### Source passage
Edu was the name of our guide for our Steel Donkeys bike tour, he was born and raised in Barcelona. He was fantastic. Kathrin, the German girl from the photography tour joined us as well, along with a Russian couple.
Our first stop was in the Gothic Quarters. We had already walked the area extensively, but it was very interesting having a little bit more background knowledge from a local, things you wouldn’t catch or realize the significance of otherwise. Edu pointed out a stone head of a woman attached to the corner of one of the buildings.
Those heads used to indicate that the building was a brothel. Being a port town, many sailors would come into town seeking out heads such as these. Some of the female heads had snakes for hair like Medusa, or if it were a man’s head, he would have a goatee and devil horns. The buildings themselves were also often painted red, so they were quite recognizable. The businesses were run by the government and the church.
Very few of the heads remain. As the buildings changed ownership, the new owners were quick to remove the sculptures, not wanting their building to be mistaken for a brothel. The one pictured was saved from such fate as a piece of history, a reminder of the past.
As I’ve mentioned, the streets in that neighbourhood are tiny, windy, and hard to navigate (even with a map). Of course, when they were built, the main mode of transportation was by horse drawn carriage. Driving a car down those streets and running into another car would result in a frustrating game of reversing, imagine trying to maneuver horses and a carriage backwards. To prevent this, the streets were made into one ways. There were entrada (enter) signs with a depiction of a horse and carriage indicating which way the street ran, and a salida or exit sign at the end.
Due to the streets being so narrow, many of the carriages would crash into the the sides of buildings as they turned, damaging the corner of the edifice. If you pay attention, there are many corners where the damage is visible, most extensively lower down where the large wheels would make contact. People were unhappy with their homes getting damaged, so they placed large stones at the bases of the street corners so the carriages would hit them instead of their house.
While we were there, we saw some men who were carrying around orange compressed gas cylinders, clanging them as they walked and shouting out into the street. Edu explained that as the buildings are so old, many of them are not connected to any gas lines, so people use propane. The men clang the tanks so that people know they are there and can call down, ordering for one or two to be brought up. It seemed like a sociable, friendly transaction. It reminded me of when we had a milkman when I was a kid, he would take us for rides around the block in his truck.

### Provided data
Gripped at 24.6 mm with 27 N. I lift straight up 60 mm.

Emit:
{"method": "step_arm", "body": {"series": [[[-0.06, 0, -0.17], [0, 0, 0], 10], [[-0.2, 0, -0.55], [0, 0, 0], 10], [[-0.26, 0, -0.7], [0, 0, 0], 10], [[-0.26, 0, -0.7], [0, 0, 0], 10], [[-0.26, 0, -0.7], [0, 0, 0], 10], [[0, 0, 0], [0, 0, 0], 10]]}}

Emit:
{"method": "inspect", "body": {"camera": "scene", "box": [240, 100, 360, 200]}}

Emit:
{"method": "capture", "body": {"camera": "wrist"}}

### Challenges
1: Please copy out the portion of the source passage from "Due to the streets" to "of their house." without changes.
2: Go on with the source passage that begins "Edu was the" from its last line.

### In response
1:
Due to the streets being so narrow, many of the carriages would crash into the the sides of buildings as they turned, damaging the corner of the edifice. If you pay attention, there are many corners where the damage is visible, most extensively lower down where the large wheels would make contact. People were unhappy with their homes getting damaged, so they placed large stones at the bases of the street corners so the carriages would hit them instead of their house.

2:
Next stop was a nut shop that still roasts all of their goods with a wood fired oven. It was called Gispert and had opened in 1851. In front of the shop, embedded into the sidewalk was a plaque presented to the shop by the city. It featured a gold plate with the name of the store, the date it had opened and the date the plaque was awarded. They are to commemorate businesses that have continued to be successful throughout the years and through many generations, as they are often family affairs that are passed down. Surrounding the gold plaque were symbols representing many different trades, such as the lock maker, cobbler and fisherman.
Carrer de la Seca means street of the mint, so naturally this is where an old mint still sits. The windows were barred and there was a large brick chimney lifting up into the sky. Peseta means little piece in Catalan, and was the unit of currency in Catalonia until 1850. In 1868 the name peseta was used in the new Spanish currency.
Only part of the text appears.